5 thoughts on “Black Widows

  1. Ah yes… the famous “spider bite” that’s actually an MRSA cutaneous abscess (ours are virtually always community-acquired).

    The Loxoscelidae family contains a couple of species, including the common brown recluse, Loxosceles reclusa. They’re absolutely the most maligned spiders in my clinical practice, even if actual bites are exceedingly rare.

  2. He never saw a spider on his leg, but my husband had a dime-sized “red-white-and blue” lesion on his shin one evening which proceded to become necrotic and increase to the size of a 50 cent piece over the following 24 hours. When I dragged him in to a local urgent care center for treatment, the doc prescribed antibiotics. There was no abcess to I&D, just this ugly black spot. It did stop growing within 24 hours of initiation of antibiotics. We don’t live in brown recluse territory, and I don’t think the damage was quite severe enough in any case, but we do have a lot of assorted spiders around here and I sometimes wonder if it might have been a relative.

    OTOH, we have seen Black Widow spiders in the back yard. They’re really pretty and much larger than I’d expected.

  3. When I lived in the high desert of Southern California Black Widows were everywhere and it’s wasn’t uncommon to kill three or four inside the house every week. Outside was (obviously) even worse.

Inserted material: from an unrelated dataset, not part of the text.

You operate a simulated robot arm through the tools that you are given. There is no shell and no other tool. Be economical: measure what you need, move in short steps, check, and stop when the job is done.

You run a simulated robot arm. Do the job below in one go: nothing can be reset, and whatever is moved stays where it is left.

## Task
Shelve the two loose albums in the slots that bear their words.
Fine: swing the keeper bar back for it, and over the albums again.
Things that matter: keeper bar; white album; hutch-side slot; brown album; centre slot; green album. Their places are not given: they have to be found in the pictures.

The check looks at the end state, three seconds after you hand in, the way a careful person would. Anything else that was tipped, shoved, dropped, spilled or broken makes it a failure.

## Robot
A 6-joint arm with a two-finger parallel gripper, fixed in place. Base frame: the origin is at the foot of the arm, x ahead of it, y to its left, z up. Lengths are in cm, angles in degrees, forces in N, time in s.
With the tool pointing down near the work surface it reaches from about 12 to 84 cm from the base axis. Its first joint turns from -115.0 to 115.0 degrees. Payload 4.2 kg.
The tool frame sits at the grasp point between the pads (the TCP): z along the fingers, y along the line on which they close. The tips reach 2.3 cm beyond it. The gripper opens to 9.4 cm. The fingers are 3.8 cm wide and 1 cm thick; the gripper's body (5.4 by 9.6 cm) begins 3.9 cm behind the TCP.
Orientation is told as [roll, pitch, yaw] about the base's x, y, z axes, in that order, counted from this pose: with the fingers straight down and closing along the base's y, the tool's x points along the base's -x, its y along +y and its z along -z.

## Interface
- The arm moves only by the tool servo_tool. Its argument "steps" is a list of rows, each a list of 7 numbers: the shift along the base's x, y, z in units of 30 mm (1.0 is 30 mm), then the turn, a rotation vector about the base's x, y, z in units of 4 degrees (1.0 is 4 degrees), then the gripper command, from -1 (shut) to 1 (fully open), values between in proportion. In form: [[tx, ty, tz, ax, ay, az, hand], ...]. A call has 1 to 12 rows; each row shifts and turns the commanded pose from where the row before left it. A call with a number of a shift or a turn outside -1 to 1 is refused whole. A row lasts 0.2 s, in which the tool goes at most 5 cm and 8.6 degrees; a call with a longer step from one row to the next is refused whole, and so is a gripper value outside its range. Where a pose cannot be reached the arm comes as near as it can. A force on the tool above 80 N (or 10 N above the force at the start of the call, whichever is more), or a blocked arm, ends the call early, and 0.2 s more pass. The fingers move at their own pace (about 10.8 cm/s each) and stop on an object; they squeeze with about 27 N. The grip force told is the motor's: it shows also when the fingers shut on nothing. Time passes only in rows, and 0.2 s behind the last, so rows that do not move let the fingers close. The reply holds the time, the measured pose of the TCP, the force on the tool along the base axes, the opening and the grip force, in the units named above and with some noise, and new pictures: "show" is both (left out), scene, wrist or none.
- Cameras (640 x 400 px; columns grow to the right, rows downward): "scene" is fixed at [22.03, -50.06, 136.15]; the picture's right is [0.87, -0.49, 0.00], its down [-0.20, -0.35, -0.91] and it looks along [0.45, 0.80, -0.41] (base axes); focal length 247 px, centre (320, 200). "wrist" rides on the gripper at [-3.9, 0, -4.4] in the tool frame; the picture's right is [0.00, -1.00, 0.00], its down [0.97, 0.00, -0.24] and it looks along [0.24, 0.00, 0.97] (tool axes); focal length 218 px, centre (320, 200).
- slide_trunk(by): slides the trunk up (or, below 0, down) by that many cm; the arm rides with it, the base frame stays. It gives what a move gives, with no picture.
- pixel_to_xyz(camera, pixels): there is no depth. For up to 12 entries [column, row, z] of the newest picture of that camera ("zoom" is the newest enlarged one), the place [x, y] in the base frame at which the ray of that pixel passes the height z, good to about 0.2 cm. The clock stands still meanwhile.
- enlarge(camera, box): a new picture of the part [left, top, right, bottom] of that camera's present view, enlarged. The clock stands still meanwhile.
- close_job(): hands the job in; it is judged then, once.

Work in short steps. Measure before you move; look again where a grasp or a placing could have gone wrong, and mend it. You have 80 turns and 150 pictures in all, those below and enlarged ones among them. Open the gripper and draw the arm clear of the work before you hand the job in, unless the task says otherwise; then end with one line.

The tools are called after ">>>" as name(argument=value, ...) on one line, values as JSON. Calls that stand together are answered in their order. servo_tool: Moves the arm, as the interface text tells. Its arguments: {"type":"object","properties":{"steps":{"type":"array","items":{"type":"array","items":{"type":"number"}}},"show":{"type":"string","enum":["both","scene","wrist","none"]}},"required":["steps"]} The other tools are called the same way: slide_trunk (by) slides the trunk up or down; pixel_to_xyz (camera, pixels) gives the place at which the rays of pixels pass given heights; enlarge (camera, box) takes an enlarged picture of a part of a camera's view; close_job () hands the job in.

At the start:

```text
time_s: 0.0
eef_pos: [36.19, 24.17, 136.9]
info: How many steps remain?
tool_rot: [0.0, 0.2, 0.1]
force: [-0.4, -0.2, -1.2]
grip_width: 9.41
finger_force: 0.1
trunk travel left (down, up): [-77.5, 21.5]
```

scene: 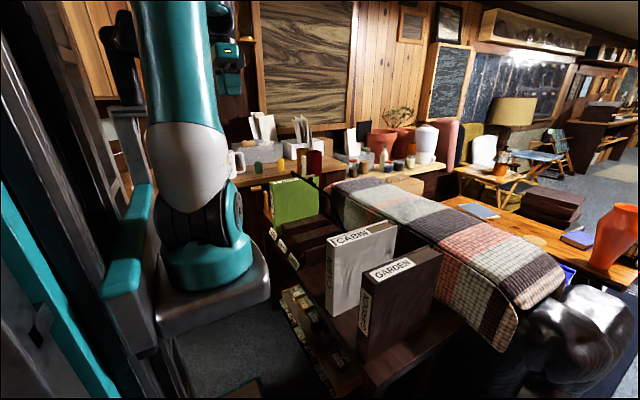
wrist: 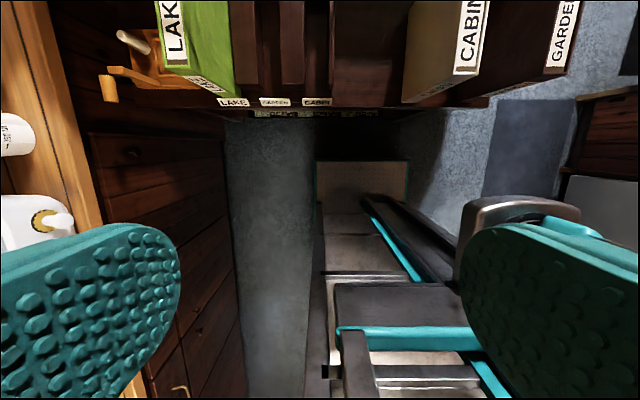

    I had a Shepard/husky mix dog, about 50 lbs and she used to eat the damn things like they were salsa chips and dips. Frequently the spider got off one of those “defiant moments” on the way down and stung her mouth. Her mouth would swell up but it never seemed to do her any permanent harm. After the first visit to the vet. we never took her in again. She lived to the ripe age of 11 when cancer got her.

    We also had http://insects.tamu.edu/fieldguide/cimg365.html vinegaroon scorpions that would give you the heeby-jeebies.

    They were rumored to be poisonous and if they stung you, you would have the taste of vinegar in your mouth. It turns out they aren’t poisonous, but that they’ll spray a vinegar cloud at you…still gives me the heeby-jeebies.